Below are a number of articles and white papers written by C2B2s staff and associates. To read the full body of one of the articles, click the More link below its synopsis.

 

Articles and white papers

Transactions in SOA

Transactions in SOA

This short article looks at options available for implementing transactional behaviour in service oriented systems.

What is a Transaction?

In modern systems, with data and processing distributed across numerous physical nodes, transactions are one of the ways of co-ordinating data and processing into a single 'unit of work' that either succeeds or fails together. This is done to ensure that the data is always in a consistent state across the whole system. The traditional example of this approach is a bank transfer, where you want the money to be taken from account A and placed into account B, or not to be taken from account A and not placed into account B. Transactions are often referred to as having the ACID properties, that is, Atomic, Consistent, Isolated and Durable.

Java EE has standards based interfaces (JTA) for the demarcation and management of transactions, with in an application and across application or system boundaries.

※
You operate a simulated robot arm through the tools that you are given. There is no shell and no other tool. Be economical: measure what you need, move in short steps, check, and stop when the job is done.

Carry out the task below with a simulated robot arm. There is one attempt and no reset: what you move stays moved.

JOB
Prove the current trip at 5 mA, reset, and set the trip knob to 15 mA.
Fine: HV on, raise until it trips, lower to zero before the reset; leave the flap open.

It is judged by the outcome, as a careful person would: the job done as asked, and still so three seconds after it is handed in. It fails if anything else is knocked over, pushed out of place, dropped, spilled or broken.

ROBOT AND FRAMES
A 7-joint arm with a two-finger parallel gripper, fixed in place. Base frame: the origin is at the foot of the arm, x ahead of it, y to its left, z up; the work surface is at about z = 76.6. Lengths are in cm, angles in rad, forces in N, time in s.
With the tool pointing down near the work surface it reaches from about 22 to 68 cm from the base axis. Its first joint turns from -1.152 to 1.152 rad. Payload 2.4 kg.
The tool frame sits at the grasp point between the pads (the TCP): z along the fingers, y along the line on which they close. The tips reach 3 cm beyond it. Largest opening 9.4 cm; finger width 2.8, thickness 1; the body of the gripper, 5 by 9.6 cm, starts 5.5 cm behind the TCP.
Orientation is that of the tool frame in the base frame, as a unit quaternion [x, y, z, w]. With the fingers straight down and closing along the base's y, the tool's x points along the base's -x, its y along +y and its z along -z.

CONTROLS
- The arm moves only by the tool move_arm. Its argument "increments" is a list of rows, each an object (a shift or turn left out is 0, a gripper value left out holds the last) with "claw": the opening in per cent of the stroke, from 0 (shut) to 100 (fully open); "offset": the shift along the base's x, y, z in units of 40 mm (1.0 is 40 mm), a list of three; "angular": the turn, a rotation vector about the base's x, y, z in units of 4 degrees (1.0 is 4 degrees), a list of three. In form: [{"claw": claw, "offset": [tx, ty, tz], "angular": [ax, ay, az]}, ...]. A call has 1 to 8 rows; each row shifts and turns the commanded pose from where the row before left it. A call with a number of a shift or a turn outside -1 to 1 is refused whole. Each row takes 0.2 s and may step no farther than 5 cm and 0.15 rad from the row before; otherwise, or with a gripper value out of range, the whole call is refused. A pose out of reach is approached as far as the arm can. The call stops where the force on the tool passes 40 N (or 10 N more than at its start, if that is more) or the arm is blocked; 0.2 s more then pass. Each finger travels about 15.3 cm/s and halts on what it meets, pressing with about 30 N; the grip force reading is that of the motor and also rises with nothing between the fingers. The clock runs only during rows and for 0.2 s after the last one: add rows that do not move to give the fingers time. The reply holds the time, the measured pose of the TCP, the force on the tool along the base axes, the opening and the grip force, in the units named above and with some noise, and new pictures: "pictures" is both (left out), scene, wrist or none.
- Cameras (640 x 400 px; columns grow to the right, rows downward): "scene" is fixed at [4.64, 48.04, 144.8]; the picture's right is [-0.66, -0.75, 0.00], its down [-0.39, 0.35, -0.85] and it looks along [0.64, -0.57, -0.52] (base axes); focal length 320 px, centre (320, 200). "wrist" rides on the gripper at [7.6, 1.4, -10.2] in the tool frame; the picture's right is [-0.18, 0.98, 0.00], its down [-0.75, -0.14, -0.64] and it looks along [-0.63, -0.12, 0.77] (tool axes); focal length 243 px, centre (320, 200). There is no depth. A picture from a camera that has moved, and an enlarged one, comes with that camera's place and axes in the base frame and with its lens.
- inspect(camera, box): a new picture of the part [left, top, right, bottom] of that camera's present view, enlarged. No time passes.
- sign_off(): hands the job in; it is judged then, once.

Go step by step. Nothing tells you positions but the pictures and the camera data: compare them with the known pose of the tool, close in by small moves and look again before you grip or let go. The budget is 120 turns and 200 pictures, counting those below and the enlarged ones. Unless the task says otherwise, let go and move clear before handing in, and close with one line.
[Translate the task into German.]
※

Due to their universal availability in application servers, transactions get used for different purposes in different applications, in some cases, end-to-end, guaranteed, data consistency is the goal, wheras in other systems the objective is guaranteed delivery and processing. In these situations, it is only a subset of the ACID properties that are required by the applicaiton, but the ease of configuring a fully ACID transcation means that it is easier to obtain them all.

Transactions in SOA

Using a Service Oriented Architecture introduces a number of challenges when dealing with operations that need to occur in a transactional manner. SOA Best practices encourage the use of asyncronous services, which do not mix well with the tight coupling used in transactional systems. In addition, while there are a number of protocol-level technologies available for transactional behaviour, there are no standards or technologies for end-to-end transactions in an SOA system. In addition, existing technologies for describing the interfaces between components in an SOA system do not have nice ways of describing the transactional behaviour of operations.

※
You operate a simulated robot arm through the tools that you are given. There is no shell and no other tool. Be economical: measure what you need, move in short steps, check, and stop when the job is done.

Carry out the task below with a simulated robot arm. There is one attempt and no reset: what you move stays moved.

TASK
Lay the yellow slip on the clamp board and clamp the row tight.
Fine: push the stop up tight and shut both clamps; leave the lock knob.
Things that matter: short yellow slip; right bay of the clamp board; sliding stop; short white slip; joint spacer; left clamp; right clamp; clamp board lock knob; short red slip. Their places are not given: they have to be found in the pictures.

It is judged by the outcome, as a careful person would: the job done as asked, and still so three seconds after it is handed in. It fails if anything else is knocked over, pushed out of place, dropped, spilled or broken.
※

There are a number of techniques used to obtain transaction-like behaviour in service oriented systems, but before chosing an approach, or combination of approaches, it is important to understand exactly what the desired behaviour is, and which of the ACID properties are required in the particular application use-case.

Protocol level approaches

Using a transaction technology provided by the transport protocol, such as WS-Coordination, and other associated web services standards, can go some way to providing the desired behaviour, but there are limited integrations between these standards and SOA products such as ESBs. WS-Coordination is a technology that allows a number of web-services to come to an agreed decision regarding the outcome of an operation, and provides the building block for a number of transaction related web services standards, such as WS-Atomic Transaction and WS-BusinessActivity. Support for these standards in ESBs and other SOA technologies is currently very weak, but as SOA appraoches gain market share, we may see the support for these standards becoming more common, until then, these technologies do not provide a good method of implementing transactional behaviour.

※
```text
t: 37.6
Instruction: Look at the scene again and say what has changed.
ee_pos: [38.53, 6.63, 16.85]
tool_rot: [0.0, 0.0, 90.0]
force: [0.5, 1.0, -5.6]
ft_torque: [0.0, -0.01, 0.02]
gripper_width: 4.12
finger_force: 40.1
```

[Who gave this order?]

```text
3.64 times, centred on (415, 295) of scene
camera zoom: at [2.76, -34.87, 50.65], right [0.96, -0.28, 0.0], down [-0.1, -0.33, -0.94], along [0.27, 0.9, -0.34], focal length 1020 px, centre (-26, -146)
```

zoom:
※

For situations where only guaranteed message delivery/processing is required, then depending on the characterstics of the processing pipeline, using a reliable/transacted delivery protocol (such as JMS) can be enough. When doing this, you are relying on the transactional behaviour of the protocol though, and must ensure that it is configured for the correct behaviour.

Compensating Operations

The most common approach used to provide 'transaction like' behaviour to service oriented systems, is the use of compensating operations. In this approach, each operation that modifies state has a corresponding operation to undo that modification. The orchestration level on top of the services then needs to check that all operations succeeded. If an operation failed, the orchestration level should call the copensation operations on each service that did not fail.

This approach relies on the developers of the services and orchestration layers to specifically code for transactional behaviour, and can therefore be seen as a step backwards from the declaritive transaction demarcation that enterprse developers are used to. However this appr oach ensures that the behaviour is as expected, and in my view, having developers think explicitly about required transaction behaviour is no bad thing.

Conclusion

While there are a number of standards for transactions at the protocol level, no overarching standard has emerged at the SOA level. For this reason, the compensating operation approach is the most common approach seen in the current generation of service oriented systems, and while it is a more manual approach than declaritive transaction demarcation, having developers think about the desired transactional behaviour is not necessarily a bad thing.